EXTRACTED ENTRIES:
-- begin --

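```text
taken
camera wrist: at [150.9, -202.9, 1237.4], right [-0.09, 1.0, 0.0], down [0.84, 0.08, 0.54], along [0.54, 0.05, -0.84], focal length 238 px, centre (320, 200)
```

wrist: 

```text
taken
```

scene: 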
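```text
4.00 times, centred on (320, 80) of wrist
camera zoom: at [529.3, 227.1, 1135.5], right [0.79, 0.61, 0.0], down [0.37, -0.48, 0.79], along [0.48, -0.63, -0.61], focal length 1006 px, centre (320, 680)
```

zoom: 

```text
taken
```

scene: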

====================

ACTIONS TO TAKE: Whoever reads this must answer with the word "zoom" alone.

-- end --

TEXT SEGMENT:
-- begin --

Good point, John. Illustrates the danger of assuming there are no "perverse 
cases".

-Don

--
Don MacQueen
Lawrence Livermore National Laboratory
7000 East Ave., L-627
Livermore, CA 94550
925-423-1062


From: John McKown 
<john.archie.mck...@gmail.com<mailto:john.archie.mck...@gmail.com>>
Date: Wednesday, January 14, 2015 at 8:47 AM
To: dh m <macque...@llnl.gov<mailto:macque...@llnl.gov>>
Cc: Mark Leeds <marklee...@gmail.com<mailto:marklee...@gmail.com>>, 
"r-help-stat.math.ethz.ch" 
<r-h...@stat.math.ethz.ch<mailto:r-h...@stat.math.ethz.ch>>
Subject: Re: [R] regular expression question

On Wed, Jan 14, 2015 at 10:03 AM, MacQueen, Don 
<macque...@llnl.gov<mailto:macque...@llnl.gov>> wrote:
I know you already have a couple of solutions, but I would like to mention
that it can be done in two steps with very simple regular expressions. I
would have done:

s <- c("lngimbintrhofixed","lngimbnointnorhofixed","test",
       'rhofixedtest','norhofixedtest')
res <- gsub('norhofixed$', '',s)
res <- gsub('rhofixed$', '',res)

-- end --

ACTIONS TO TAKE:
1. I need one stretch of the text segment verbatim, from "<r-h...@stat.math.ethz.ch<mailto:r-h...@stat.math.ethz.ch>>" to "<- gsub('norhofixed$', '',s)".
2. Could you carry on with the text segment from where it ends?

RESPONSES FOR EACH TASK:
1.
<r-h...@stat.math.ethz.ch<mailto:r-h...@stat.math.ethz.ch>>
Subject: Re: [R] regular expression question

On Wed, Jan 14, 2015 at 10:03 AM, MacQueen, Don 
<macque...@llnl.gov<mailto:macque...@llnl.gov>> wrote:
I know you already have a couple of solutions, but I would like to mention
that it can be done in two steps with very simple regular expressions. I
would have done:

s <- c("lngimbintrhofixed","lngimbnointnorhofixed","test",
       'rhofixedtest','norhofixedtest')
res <- gsub('norhofixed$', '',s)

2.
res
[1] "lngimbint"      "lngimbnoint"    "test"
    "rhofixedtest"   "norhofixedtest"


(this is for those of us who don't understand regular expressions very
well!)

​There is one possible problem with your solution.​ Consider the string: 
arhofixednorhofixed. It ends with norhofixed and, according to the original 
specification, needs to result in arhofixed. (I will admit this is a contrived 
case which is very unlikely to occur in reality). But since you do TWO regular 
expressions, first removing the trailing norhofixed, resulting in "arhofixed" 
(the correct answer?), but then reduces that to simply "a". The other regular 
expressions correctly remove either norhofixed or rhofixed, if they are written 
_correctly_. That is, they check first for norhofixed, with an alternate of 
rhofixed, or conditionally match the no in front of the rhofixed at the very 
end of the string (my example). To be even more explicit the regexp 
"nohrofixed|rhofixed" will work properly but "rhofixed|norhofixed" will not 
because the "norhofixed" won't be looked for if the "rhofixed" matches. Yes, 
regular expressions can be complicated. Although I have a liking for them due 
to their expressiveness and power, it is like an person using raw nitroglycerin 
instead of dynamite. Dangerous.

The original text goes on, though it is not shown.